In the 18th and 19th centuries, popular devices for vision correction such as scissor spectacles and lorgnettes weren't designed to be worn on the face but held up to the eyes when sharper vision was necessary, then folded up and discreetly stowed.
"They were really meant to hide your need to use them," Benjamin said. "You used them, then you put them away, hopefully far away, so nobody would really know you needed your eyeglasses at all."
By the latter half of the 19th century, though, the lorgnette had evolved into such a popular fashion accessory that style arbiters complained in an 1870 book on etiquette:
"The functions of the natural eye and eyeglasses are much abused. It is quite clear that the whole world of fashion has not all of a sudden become so afflicted with short sightedness as to render the use of artificial means for its relief universally necessary."
Those who needed full-time vision correction and could afford the cost might have engaged an artisan to craft a one-of-a-kind pair of temple frames into which corrective lenses could be set. With the Industrial Revolution and the growth of plastics manufacturing, the eyewear industry began to change. Molded plastic frames were cheap and easy to produce; suddenly, even the hoi polloi could afford to see well and look good doing it.
"That's when fashion really started to come into play and spectacles stopped being just medical devices and, if not entirely fashionable, you could at least buy a pair that was nice looking," Benjamin said.
In the early 20th century, popular styles included a tortoiseshell frame with large, round lenses favored by silent film actor and comedian Harold Lloyd, whose photos and movies ignited one of the nation's first Hollywood celebrity-driven fashion crazes.
By the late 1950s, demand had risen in Europe and the U.S. for eyeglasses that could hold their own as part of a fashionable ensemble; the "designer eyeglass" industry was born, to provide new seasonal style tweaks in perpetuity.
"The glasses styles, they do a 10- to 15-year cycle and they start coming back again," said Canady, who's seen countless trends wax, wane and return in the two decades she's worked at In-Sight Optical. "Now, a lot of people are wanting the John Lennon look again, but a little larger. The Zsa Zsa Gabor, that style's coming back, too."
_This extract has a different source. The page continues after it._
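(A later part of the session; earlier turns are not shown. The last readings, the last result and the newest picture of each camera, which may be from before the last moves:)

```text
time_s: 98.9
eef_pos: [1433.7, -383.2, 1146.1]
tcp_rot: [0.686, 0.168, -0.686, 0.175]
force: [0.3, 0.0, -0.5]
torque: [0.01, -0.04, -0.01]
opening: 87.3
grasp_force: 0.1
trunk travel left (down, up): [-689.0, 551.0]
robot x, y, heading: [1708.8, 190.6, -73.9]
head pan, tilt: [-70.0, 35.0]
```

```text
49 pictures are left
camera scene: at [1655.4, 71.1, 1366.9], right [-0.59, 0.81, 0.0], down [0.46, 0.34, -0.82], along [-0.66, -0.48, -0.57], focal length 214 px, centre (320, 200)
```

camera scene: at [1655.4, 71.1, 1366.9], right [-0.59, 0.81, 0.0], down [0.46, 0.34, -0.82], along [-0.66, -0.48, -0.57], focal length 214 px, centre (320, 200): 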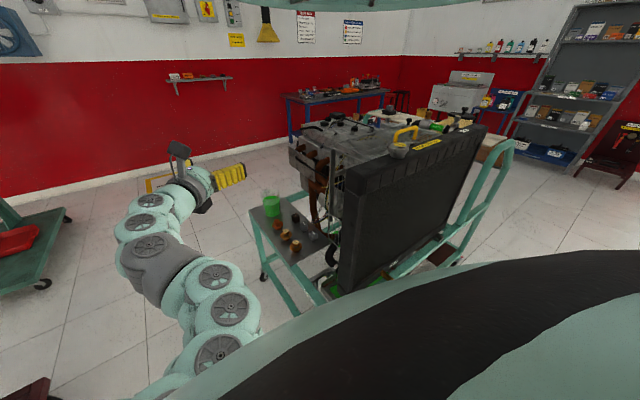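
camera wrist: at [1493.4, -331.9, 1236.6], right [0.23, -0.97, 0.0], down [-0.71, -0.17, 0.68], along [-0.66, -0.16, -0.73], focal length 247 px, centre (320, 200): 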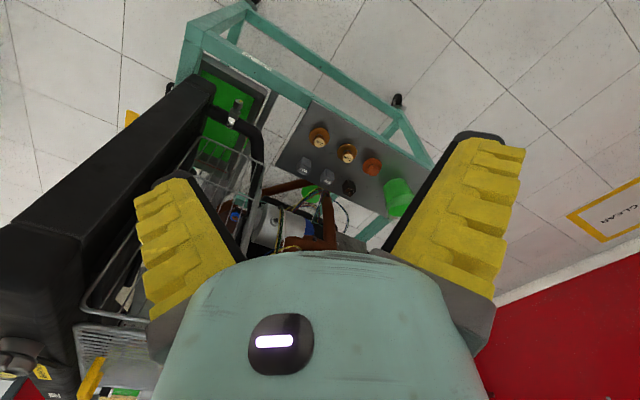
When it comes to spotting future fashion trends, hindsight is often a good place for a designer to start.
"Vintage is still totally on trend, but it's the minor details, the minimal tweaks that give it the unique feel each season," said Michelle Lane, glasses designer and exclusive label manager at Coastal.com, based in Vancouver, B.C.
So, what's hot in spectacles for fall 2013? An edgy new twist on the lorgnette, perhaps?
"For fall 2013, for women, there's this trend we call 'Tough Girl' - classic feminine shapes but bolder, thicker, more in-your-face," Lane said. "It's almost kind of like creating a shield, but a shield that says look at me."